Heureusement, le magasin de Kennedy Meadows, Triple Crown Outfitters, à la sélection presque idéale pour le PCTer. Sur 30m2, dans une maison au milieu de nulle part, il référence le tout meilleur des solutions d’équipement et de nourriture en rapport légèreté/efficacité, dans une concentration de produits fascinante. Aucune place perdue. Ce n’est pas un hasard, car comme le nom du magasin l’indique, sa propriétaire, « Yogi », est « triple crown » : elle a parcouru les trois grands trails américains (PCT, CDT, AT). Soit une expérience cumulée de plus de 12 000 kilomètres en montagne. De plus, elle est l’auteure d’un guide référent sur le PCT. Difficile de faire plus professionnel et précis que ce magasin, chaque article est soigneusement sélectionné par des années d’expérience. Un joli contraste avec les REI et leurs centaines de m2. Deux concepts, deux efficacités.
Après cette escale woodstockienne, le retour dans la nature est attendu en même temps que difficile. Mais très vite, comme d’habitude, la beauté et le silence font tout oublier. Parti en fin d’après midi, je rejoins immédiatement une bande de quatre internationaux bigarrée. Lars est danois, son nom de trail est « horse legs ». Ses mollets hypertrophiés, qui lui ont donné son surnom, sont dus aux années cyclisme sur piste à très haut niveau, dont une participation aux jeux olympiques. Deux coréens et un japonais, Shuu, l’accompagnent. Tout ce petit monde se retrouve le soir pour camper dans une forêt de pins, quelques heures après. Je repartirais avec la bande, le lendemain matin, aux aurores, accompagné du givre. Il a fait froid cette nuit. Assez vite, le groupe explose. Partir tôt permet de couvrir beaucoup de kilomètres dans la journée, mais je manque de jambes et de rythme. Je souffre un peu dans cette montée progressive.

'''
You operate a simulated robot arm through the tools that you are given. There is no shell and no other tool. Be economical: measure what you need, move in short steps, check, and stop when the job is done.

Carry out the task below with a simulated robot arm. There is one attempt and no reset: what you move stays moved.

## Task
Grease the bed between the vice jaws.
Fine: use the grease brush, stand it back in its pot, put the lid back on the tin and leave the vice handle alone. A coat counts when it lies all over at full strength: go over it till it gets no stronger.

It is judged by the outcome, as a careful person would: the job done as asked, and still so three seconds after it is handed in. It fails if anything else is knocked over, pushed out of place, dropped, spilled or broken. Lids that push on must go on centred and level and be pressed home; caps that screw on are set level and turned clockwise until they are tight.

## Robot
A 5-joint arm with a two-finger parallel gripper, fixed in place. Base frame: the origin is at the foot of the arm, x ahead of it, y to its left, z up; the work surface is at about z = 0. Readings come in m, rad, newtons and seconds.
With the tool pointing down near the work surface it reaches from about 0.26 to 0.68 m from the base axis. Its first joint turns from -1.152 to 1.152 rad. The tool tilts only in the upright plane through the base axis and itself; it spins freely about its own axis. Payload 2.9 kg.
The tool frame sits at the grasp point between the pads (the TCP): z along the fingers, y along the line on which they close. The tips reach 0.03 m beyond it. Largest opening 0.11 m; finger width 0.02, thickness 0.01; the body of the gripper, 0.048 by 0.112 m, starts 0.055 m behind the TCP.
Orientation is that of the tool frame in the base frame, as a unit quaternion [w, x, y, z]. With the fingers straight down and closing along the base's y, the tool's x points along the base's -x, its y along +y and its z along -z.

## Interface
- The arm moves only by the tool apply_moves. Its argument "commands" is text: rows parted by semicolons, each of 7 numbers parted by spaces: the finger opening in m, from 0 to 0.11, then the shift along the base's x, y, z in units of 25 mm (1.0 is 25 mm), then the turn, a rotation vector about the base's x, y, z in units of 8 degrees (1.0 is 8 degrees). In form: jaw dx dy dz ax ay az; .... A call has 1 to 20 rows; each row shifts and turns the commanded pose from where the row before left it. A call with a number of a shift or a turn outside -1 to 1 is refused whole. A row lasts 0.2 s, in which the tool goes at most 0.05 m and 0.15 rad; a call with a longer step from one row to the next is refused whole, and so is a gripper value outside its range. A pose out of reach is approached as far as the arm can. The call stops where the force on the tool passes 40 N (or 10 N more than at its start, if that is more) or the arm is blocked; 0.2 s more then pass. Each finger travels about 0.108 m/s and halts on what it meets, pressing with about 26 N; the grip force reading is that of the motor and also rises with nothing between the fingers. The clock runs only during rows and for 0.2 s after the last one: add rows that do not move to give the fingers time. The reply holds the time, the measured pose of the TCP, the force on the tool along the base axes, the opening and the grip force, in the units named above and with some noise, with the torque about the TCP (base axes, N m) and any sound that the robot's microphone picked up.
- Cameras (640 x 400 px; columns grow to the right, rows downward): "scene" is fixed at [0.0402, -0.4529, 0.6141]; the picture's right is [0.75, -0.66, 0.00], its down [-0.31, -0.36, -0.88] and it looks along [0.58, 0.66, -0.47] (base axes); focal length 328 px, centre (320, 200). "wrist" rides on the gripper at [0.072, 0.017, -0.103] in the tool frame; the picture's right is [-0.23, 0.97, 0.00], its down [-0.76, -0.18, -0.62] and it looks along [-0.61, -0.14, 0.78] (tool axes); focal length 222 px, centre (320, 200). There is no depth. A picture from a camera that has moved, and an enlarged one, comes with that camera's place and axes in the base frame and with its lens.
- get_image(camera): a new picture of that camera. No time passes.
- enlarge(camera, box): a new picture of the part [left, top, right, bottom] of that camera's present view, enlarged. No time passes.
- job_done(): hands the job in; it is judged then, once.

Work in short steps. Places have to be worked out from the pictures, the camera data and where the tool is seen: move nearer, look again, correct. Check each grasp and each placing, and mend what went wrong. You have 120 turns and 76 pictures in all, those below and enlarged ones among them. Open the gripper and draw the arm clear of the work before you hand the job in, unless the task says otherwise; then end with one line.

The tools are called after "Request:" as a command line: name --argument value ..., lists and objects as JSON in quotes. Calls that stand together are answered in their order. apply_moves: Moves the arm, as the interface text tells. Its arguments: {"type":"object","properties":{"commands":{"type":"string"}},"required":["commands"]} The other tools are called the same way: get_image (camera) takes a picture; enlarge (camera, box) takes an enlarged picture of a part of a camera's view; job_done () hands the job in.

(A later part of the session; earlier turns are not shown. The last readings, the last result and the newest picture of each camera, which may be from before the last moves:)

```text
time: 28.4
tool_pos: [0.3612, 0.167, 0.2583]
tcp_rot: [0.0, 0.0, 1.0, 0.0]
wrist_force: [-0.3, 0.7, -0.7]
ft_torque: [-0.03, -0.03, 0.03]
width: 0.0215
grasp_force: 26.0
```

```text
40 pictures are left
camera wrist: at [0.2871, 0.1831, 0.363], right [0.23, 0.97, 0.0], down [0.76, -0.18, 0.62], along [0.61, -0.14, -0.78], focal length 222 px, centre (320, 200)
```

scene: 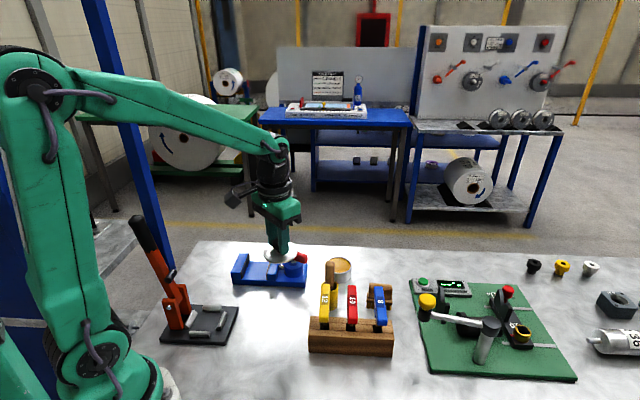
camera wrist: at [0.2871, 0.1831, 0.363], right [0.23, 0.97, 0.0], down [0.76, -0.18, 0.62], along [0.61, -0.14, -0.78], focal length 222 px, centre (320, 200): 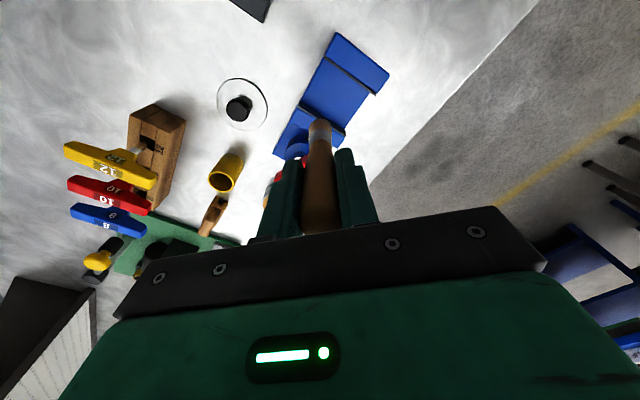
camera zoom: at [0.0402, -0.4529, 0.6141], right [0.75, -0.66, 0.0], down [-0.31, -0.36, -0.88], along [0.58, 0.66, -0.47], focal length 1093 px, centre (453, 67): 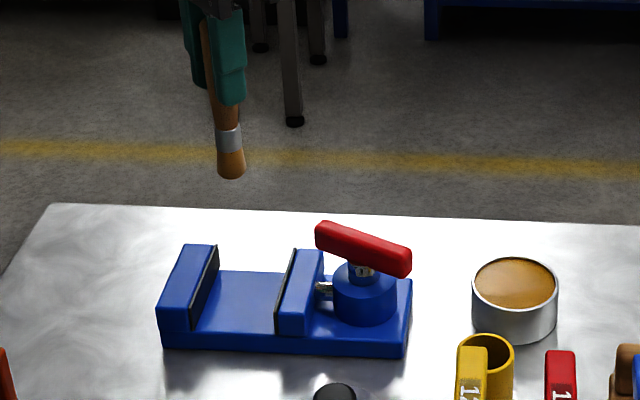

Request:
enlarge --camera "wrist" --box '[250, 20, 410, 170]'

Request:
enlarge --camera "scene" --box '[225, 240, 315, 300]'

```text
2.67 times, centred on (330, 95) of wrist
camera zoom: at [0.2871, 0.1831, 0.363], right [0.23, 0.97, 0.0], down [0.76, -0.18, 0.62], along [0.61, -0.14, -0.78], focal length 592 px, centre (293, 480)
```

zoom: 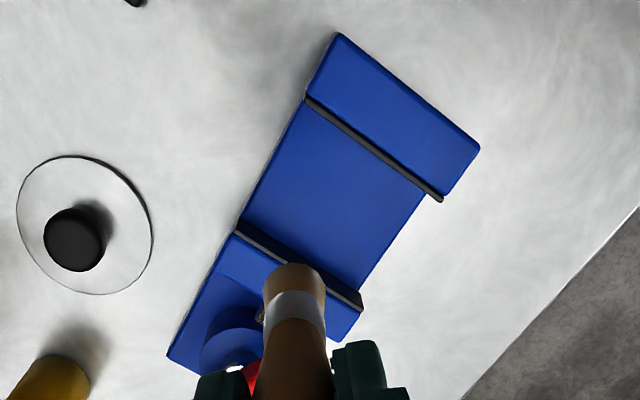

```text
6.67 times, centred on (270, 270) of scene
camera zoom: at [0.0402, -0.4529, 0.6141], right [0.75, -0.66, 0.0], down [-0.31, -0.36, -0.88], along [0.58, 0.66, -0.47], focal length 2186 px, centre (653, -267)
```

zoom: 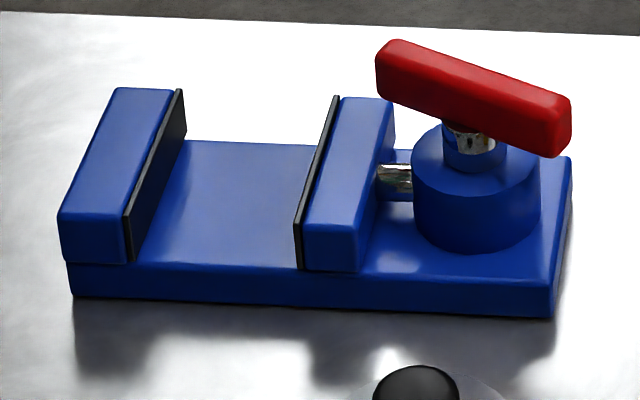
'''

La Sierra est fidèle à sa réputation, effectivement très belle. Les écosystèmes changent radicalement par rapport au désert.
Elle est caractérisée par un sol plutôt sablonneux, des pins et des arbustes rustiques, du granit gris clair assez friable, souvent érodés en gros blocs, comme ceux que l’on peut voir à Fontainebleau. Le ressemblances avec cette forêt de région parisienne sont assez frappantes par endroits, si l’on enlève les séquoias, les arbres brûlés par les anciens incendies, ainsi que les dénivelés prononcés.

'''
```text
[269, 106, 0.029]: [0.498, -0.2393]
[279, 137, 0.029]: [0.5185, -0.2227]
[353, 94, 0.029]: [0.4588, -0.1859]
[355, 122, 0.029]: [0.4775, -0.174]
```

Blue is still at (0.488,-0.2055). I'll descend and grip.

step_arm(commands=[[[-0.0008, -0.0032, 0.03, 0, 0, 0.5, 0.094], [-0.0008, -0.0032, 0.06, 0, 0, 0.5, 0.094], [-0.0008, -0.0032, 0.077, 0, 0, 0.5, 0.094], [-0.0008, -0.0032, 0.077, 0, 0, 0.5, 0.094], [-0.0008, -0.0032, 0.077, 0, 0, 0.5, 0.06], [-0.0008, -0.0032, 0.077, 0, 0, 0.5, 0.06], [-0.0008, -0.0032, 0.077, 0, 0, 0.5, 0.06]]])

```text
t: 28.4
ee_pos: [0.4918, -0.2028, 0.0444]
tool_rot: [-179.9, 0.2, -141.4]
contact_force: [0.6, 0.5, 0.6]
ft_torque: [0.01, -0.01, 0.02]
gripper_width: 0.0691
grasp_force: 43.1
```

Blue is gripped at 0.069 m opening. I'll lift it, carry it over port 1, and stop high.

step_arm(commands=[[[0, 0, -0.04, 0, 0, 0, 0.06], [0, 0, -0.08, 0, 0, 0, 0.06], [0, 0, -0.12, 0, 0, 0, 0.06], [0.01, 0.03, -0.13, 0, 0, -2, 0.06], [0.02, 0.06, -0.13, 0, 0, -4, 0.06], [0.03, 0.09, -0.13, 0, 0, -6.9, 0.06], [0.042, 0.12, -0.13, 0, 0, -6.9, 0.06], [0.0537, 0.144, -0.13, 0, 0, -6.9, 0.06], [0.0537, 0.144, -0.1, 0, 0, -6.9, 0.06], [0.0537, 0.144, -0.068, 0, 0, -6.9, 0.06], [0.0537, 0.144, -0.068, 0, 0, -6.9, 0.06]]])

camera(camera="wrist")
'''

Les résineux ont ici le premier rôle. Les arbres morts prennent des poses torturées, théâtrales, en cherchant à s’extraire de leur gangue de pierre. Quand ils ne sont pas tombés au sol, brisés par les tempêtes, broyés par les insectes, les ours, brûlés par les incendies. Certains colosses ont résisté au feu et se débarrassent peu à peu de leurs branches inférieures, carbonisées. Partout, des pins plein de vigueur prennent le relais de ceux qui sont tombés. C’est un enchevêtrement insensé de minéral et de végétal, la pierre contre le grand pin.
Par endroits, poussent des « Meadows », véritables oasis de verdure au milieu de la caillasse. De molles prairies humides s’abreuvent autour d’un torrent qui fait des infidélités à son lit. Il en ressort une quiétude assez fascinante. Une abondance de jardin d’eden, qui contraste avec un environnement de pierre, majoritairement aride et minéral.
A d’autres moments, c’est le sable qui prédomine. On ne se voit pas traverser ces lacs de silice, qui éblouissent autant qu’ils étonnent. Ils sont les vestiges d’une ancienne mer. On a peine à croire qu’ici, le sol a pu se soulever de 3000m.
Les odeurs sont méditerranéennes. Le silence est perturbant. Quelques écureuils, marmottes, renards, chevreuils fuient en entendant mes pas. Le reste n’est qu’un décor hypnotisant qui défile sur des dizaines de kilomètres, désert de civilisation. L’un de ces endroits qui justifie tout un voyage.
Soudain, au bord du chemin, j’aperçois un papier. Un petit message, griffonné et figé par une pierre sur une souche, signale un puma aperçu quelques heures plus tôt dans un arbre. Il a été vu par un couple de randonneurs, et n’était manifestement pas perturbé par la présence humaine. Gloups. Je suis seul, et pas rassuré. Alors j’accélère le pas. De temps en temps, c’est mieux d’ignorer certaines choses. Quelques minutes plus tard, Manor me surprend quand il me signale sa présence. J’ai fait un bond quand il m’a interpellé d’un « bouh ! » aussi sonore que malicieux. Il faisait une pause avec Tania, à l’ombre d’un pin et je ne l’avais pas vu. Je suis autant remué par la surprise que rassuré de voir quelqu’un dans ces contrées désertes. Le soir, je partagerais un bivouac avec eux, autour d’un feu bienvenu, sur un balcon offrant une vue sans obstacles sur la vallée.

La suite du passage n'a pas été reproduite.